** Start PASSAGE PROVIDED **
Weighing the pros and cons of investing in New Zealand property: Cameron McEvoy

Weighing the pros and cons of investing in New Zealand property: Cameron McEvoy
Cameron McEvoyDecember 7, 2020

A couple of years ago at an property show in Sydney, I noted the abundance of overseas property investment stands.

Whilst most were related to the US, Thailand, and Bali, there were a couple of stands fronted by New Zealand specialists.

At the time I was focused on other things and did not really entertain the prospect of investing in the Kiwi market.

However, after doing some further digging recently, I uncovered more about our neighbour to the East, Aotearoa; the ‘Land of the Long White Cloud’.

Today I thought I’d provide a few of the pros and cons I perceive for investors considering the New Zealand market.

Whilst my findings are certainly very limited, and my own knowledge of, and experience in, this market is limited to many snowboarding trips and a few tongue-in-cheek jokes, I think New Zealand is certainly a market to consider for those who can see value in offshore property investment.

As merely a ‘tourist’ in my coverage of this market, I am keen to here from other Australians who have had residential property investment experience in New Zealand.

No doubt there are many further pros and cons that I have neglected to mention.

Cons:

Macroeconomic factors that challenge job security:

Some macroeconomic limitations can adversely affect many of the property markets in employment centres such as Auckland and Wellington.

According to Wikipedia, New Zealand overall has a market this is quite connected to international trade partners such as Australia, Europe, USA, China, Japan, and Korea.

However, what comes with these connections are the peaks and troughs that these bigger markets can fluctuate through. What I am getting at is that for a country so heavily dependent on trade with other markets, jobs can be adversely effected at random, in Auckland and Wellington.

Environmental challenges:

The tragedy that was the 2011 Christchurch earthquake changed the city of Christchurch forever.

The quake was the result of what was a previously-unknown defined tectonic plate fault-line until about 2010; leading to the big 6.3 magnitude quake, just outside the CBD area of the city.

Since then the city has been rebuilding and creating infrastructure that is better-equipped for future tremors. Still, the unpredictable volatility of the ground beneath this city has led to many investors recording losses and selling properties at reduced costs in and around this Canterbury region of New Zealand.

Environmentally and ecologically, Australia and New Zealand could not be more different. In Australia, the continent is very secure, with zero tectonic plate faultlines meaning that we can pretty much build what we want, where we want.

Conversely, New Zealand as a nation is constantly reviewing and upgrading needs-assessments for construction projects ranging from small granny flats, all the way up to skyscrapers on the city skyline.
** End PASSAGE PROVIDED **
** Start DATA **
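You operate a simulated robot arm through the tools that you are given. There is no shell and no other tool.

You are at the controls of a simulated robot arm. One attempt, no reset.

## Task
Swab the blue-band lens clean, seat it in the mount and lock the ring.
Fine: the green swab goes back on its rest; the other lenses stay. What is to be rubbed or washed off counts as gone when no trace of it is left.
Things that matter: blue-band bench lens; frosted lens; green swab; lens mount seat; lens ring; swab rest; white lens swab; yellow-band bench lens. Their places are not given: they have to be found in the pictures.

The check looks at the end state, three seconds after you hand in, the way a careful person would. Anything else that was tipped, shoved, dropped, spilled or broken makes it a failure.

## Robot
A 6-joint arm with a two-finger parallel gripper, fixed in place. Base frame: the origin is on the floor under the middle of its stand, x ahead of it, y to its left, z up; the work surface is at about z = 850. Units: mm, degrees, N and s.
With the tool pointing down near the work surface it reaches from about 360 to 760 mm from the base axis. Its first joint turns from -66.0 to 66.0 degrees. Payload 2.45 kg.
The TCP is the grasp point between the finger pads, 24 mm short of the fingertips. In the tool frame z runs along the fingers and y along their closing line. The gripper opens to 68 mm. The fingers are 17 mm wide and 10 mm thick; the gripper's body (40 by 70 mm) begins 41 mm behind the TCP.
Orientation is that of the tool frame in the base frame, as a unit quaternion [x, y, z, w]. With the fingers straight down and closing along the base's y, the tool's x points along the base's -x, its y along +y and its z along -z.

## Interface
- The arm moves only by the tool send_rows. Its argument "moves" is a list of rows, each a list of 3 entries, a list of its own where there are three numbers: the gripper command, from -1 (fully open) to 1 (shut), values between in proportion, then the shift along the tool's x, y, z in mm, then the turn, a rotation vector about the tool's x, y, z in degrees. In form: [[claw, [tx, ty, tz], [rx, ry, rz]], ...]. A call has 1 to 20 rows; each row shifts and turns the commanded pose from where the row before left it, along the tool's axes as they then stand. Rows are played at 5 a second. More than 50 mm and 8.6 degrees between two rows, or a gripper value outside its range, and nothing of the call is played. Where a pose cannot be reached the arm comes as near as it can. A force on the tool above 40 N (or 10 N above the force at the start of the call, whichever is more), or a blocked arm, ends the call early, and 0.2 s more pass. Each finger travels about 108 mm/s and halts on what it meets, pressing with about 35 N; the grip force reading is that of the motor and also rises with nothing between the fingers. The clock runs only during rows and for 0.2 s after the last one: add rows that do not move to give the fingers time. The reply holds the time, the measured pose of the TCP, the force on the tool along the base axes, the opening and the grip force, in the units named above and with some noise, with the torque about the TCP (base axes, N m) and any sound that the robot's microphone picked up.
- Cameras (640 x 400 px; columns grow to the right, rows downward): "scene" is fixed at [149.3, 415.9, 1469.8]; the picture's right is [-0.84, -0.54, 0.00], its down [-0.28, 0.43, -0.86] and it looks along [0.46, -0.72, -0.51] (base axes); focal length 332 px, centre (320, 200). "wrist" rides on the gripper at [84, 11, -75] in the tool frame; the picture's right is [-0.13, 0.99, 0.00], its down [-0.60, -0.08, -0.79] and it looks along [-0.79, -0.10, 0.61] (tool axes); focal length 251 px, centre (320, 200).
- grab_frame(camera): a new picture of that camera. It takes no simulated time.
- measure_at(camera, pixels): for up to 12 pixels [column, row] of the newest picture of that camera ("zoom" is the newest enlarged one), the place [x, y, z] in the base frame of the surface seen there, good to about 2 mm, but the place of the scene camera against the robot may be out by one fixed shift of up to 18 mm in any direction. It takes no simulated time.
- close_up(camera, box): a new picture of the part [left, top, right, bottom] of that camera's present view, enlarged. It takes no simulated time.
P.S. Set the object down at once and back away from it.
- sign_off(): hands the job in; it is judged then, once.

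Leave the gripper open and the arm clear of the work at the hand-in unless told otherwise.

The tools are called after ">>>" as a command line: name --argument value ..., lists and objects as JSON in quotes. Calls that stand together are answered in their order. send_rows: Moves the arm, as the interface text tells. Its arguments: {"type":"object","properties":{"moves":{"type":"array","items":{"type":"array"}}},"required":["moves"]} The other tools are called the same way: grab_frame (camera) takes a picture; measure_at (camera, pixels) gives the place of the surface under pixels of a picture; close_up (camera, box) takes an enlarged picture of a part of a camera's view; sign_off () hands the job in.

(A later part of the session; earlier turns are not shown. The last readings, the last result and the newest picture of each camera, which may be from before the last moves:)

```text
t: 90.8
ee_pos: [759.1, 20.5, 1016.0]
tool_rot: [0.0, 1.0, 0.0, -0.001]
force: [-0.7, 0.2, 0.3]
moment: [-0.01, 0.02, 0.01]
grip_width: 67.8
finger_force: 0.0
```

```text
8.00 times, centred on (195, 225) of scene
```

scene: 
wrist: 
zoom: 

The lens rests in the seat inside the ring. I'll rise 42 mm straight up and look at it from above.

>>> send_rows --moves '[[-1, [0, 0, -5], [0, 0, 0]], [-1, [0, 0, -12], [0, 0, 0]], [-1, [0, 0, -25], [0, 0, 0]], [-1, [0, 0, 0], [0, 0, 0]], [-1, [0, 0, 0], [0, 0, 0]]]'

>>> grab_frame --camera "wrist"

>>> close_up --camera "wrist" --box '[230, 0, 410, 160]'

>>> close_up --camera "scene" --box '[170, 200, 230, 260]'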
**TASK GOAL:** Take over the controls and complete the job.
** End DATA **
**TASK GOAL:** Copy the part of the passage provided from the words "Whilst most were" through the words "Long White Cloud’.".

**FULL OUTPUT:**
Whilst most were related to the US, Thailand, and Bali, there were a couple of stands fronted by New Zealand specialists.

At the time I was focused on other things and did not really entertain the prospect of investing in the Kiwi market.

However, after doing some further digging recently, I uncovered more about our neighbour to the East, Aotearoa; the ‘Land of the Long White Cloud’.